▸ **Text block**:
Select Jacobs Miscellany

 

Here are some Jacobs stories
and
accounts over the years:

 

Early Jacobs in Cambridgeshire

 

The Jacobs appeared on the lands of Robert de Ho in Everdon, according
to The Hundred Rolls of
Cambridgeshire.
The following were the Jacobs recorded in the land tenures:
– William Jacob and his wife Basila in 1138
– his children Henry, John, and Isabella
– his grandchildren Henry, John, Tona, and Jacobus.
Within the next hundred years or so, the Jacob name had spread to Suffolk and Norfolk. 

 

Early Jacobs in South Africa


The following were early Jacobs recorded in South Africa:

1688 Ariaantje Jacobs marriage aged 21, born in the Netherlands
1693 Jan Jacobs birth in Paarl, the Cape
1698 Pierre Jacob death aged 51, born in France (Calais)
1703 Adriana Jacobs birth in Cape Town
1721 Daniel Jacobs birth in Drakenstein (Paarl), the Cape
1738 Anna Jacobs birth in Tulbagh, the Cape


Two Jacobs came to the Dutch South African colony in
1688, but from very different situations.


Pierre Jacob arrived on the De
Schelde
in June with his wife
and three children.  They were French Huguenots escaping
persecution in their home country.  His family settled in
Drakenstein and soon added an “s” to their name.  A descendant
David Jacobs made the trek with his wife to new farmland at Zeerust in
the Transvaal in the 1850’s.


Ariaantje Jacobs was one of eight orphans that arrived on
the Berg China later in the
year. 
Her father had died when she was five months old and her
mother when she was eight and s
he was eighteen years old when she left the orphanage in
Rotterdam to go to the Cape.  It had been felt that the male
settlers of the Cape needed wives.  Consequently orphan girls were
sent there, giving them the opportunity for a better life and resolving
the problem of the lack of female population.  Ariaantje was
married almost immediately on arriving there.

 

 

Jacobs as a
Surname in South Africa

Jacobs is the most common surname for whites in South
Africa.  The following shows the top five surnames and their
approximate numbers in the 1970 South Africa census.

1. Jacobs  95,000
2. Botha  90,000
3. Smith  85,000
4. Van der Merwe  75,000
5. Van Wyk  70,000

 

Tryntje Jacobs and Her Four Husbands

Tryntje was the Dutch diminutive for Catherine and was variously
written in the early records.  Her surname is uncertain.  She
may have, according to the Dutch custom of the time, retained her
father’s name of Jacob.  But it is also possible that she had so
identified herself with her first husband that she was referred to as
“Tryntje, Jacob’s wife.”

▸ **Given data**:
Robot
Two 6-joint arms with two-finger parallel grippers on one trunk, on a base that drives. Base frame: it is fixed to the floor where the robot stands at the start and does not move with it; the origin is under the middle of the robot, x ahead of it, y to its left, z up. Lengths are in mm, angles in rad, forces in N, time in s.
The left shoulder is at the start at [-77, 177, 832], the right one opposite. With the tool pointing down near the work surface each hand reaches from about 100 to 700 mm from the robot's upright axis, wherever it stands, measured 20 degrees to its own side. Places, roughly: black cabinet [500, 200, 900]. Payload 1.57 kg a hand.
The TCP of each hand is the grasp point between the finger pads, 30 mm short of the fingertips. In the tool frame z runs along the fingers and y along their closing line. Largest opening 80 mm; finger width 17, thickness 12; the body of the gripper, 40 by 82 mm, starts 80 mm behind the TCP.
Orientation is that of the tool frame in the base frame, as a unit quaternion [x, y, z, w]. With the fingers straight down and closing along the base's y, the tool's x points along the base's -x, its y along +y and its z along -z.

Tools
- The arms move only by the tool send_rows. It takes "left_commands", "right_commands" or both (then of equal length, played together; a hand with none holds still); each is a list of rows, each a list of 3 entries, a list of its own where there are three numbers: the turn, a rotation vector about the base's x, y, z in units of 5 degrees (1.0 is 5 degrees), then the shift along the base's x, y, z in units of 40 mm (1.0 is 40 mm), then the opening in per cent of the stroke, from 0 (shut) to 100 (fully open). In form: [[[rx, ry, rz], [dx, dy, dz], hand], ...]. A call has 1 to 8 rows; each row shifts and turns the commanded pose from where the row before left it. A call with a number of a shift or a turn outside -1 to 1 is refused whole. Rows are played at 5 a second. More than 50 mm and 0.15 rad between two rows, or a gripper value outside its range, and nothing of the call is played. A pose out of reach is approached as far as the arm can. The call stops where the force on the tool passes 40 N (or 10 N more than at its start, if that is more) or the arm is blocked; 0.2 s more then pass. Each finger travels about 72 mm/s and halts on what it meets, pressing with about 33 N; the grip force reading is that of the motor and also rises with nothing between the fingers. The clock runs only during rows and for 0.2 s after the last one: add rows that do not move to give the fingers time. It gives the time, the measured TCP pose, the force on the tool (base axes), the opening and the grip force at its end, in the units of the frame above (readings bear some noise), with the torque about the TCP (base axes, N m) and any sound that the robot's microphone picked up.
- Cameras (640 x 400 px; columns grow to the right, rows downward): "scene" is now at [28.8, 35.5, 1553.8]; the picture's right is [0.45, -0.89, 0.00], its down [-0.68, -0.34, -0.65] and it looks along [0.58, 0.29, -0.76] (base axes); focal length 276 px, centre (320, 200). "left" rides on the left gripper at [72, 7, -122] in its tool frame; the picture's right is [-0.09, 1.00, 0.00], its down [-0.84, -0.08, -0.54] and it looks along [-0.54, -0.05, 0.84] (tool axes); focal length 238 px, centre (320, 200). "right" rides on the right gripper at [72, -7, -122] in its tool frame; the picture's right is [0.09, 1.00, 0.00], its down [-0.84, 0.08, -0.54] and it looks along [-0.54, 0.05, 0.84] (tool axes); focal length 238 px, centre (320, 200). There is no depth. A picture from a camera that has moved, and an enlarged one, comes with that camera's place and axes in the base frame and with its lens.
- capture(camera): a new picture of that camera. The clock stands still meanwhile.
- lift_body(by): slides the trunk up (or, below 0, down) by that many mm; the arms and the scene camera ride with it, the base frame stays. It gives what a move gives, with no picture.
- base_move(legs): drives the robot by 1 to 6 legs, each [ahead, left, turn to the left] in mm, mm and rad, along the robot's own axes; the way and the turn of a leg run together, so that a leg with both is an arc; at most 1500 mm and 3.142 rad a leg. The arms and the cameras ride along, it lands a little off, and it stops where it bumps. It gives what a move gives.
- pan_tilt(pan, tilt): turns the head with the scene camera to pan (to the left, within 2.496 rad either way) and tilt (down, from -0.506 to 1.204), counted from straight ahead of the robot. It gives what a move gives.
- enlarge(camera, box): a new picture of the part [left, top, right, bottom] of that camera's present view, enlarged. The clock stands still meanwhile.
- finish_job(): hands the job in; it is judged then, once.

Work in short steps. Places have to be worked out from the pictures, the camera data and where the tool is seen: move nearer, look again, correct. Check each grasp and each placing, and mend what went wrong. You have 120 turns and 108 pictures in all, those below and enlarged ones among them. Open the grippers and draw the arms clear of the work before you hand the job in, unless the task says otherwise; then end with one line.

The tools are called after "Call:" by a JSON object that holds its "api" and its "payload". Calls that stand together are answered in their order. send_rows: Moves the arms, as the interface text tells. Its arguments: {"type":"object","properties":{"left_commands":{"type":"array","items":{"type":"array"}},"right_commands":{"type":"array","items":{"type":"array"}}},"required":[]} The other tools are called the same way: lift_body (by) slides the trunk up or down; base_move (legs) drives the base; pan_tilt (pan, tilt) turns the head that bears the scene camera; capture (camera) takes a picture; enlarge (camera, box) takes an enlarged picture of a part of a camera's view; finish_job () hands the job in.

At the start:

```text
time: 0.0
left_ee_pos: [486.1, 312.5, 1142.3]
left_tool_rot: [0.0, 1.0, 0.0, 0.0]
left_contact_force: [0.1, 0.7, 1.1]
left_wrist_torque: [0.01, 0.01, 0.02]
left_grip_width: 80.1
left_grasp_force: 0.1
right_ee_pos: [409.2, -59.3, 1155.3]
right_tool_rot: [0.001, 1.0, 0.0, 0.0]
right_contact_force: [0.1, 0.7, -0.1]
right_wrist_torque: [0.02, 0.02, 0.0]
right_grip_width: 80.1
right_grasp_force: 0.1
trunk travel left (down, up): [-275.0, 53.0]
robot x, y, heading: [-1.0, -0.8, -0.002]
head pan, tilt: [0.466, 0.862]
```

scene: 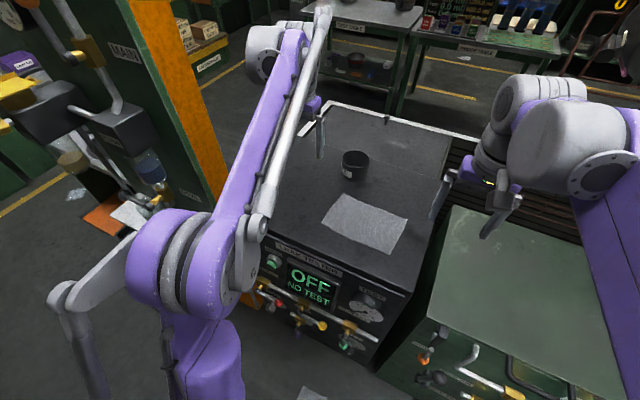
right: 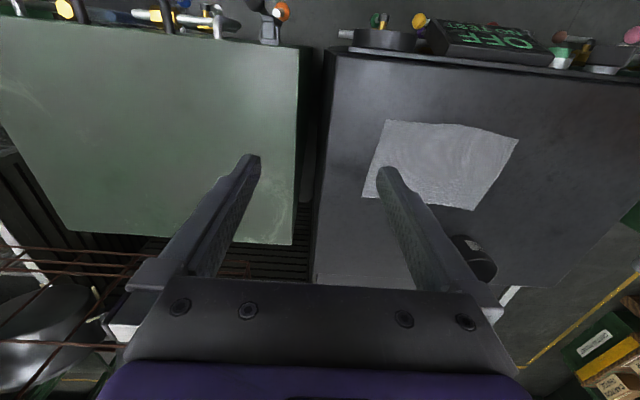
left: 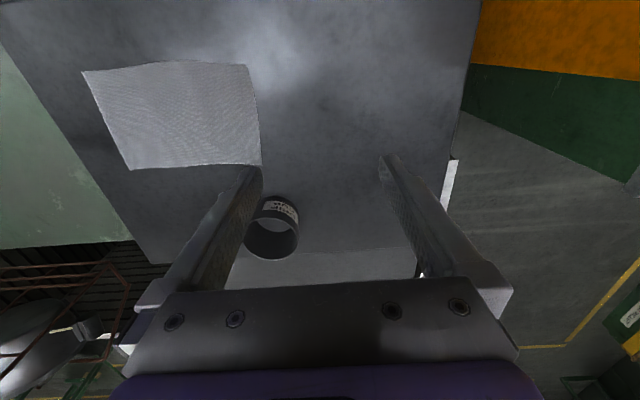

▸ **Exercise task 1**:
Copy the part of the text block from the words "1688 Ariaantje Jacobs" through the words "in France (Calais)".
▸ **Exercise task 2**:
Keep the text block going from its last sentence.

▸ **Exercise result 1**:
1688 Ariaantje Jacobs marriage aged 21, born in the Netherlands
1693 Jan Jacobs birth in Paarl, the Cape
1698 Pierre Jacob death aged 51, born in France (Calais)

▸ **Exercise result 2**:
The date and place of Tryntje’s birth is not known.  The date
looks like being about 1620 and the place perhaps Winkel in north
Holland where her first husband Jacob Walichs was born.

They had come to New Amsterdam in 1650 and raised six children, the
last of whom was born in 1656.  A year later, the records were
reporting that she was marrying for a second time, to Jacob
Stoffelsen.  He died in 1667 and Tryntje then married her third
husband, Michael Tades.  When Michael died in 1670, there soon
came the fourth, Casper Steymets.

She herself died in 1677 and the Bergen records recorded it as follows:
“Buried Tryntje Jacobs, wife of Casper Steymets, at New York.”

 

Henry Jacobs, A London Butcher

Henry Jacobs was born in Whitechapel around
1813.  He married Rebecca Isaacs in 1841 (Henry signed his name at
the marriage register but Rebecca could not).   He was a
member of the Great Synagogue at Dukes Place in Aldgate.  From the
synagogue marriage records Henry’s Hebrew name was Tevi ben Yaacov and
Rebecca’s Rivka bat Yehudah.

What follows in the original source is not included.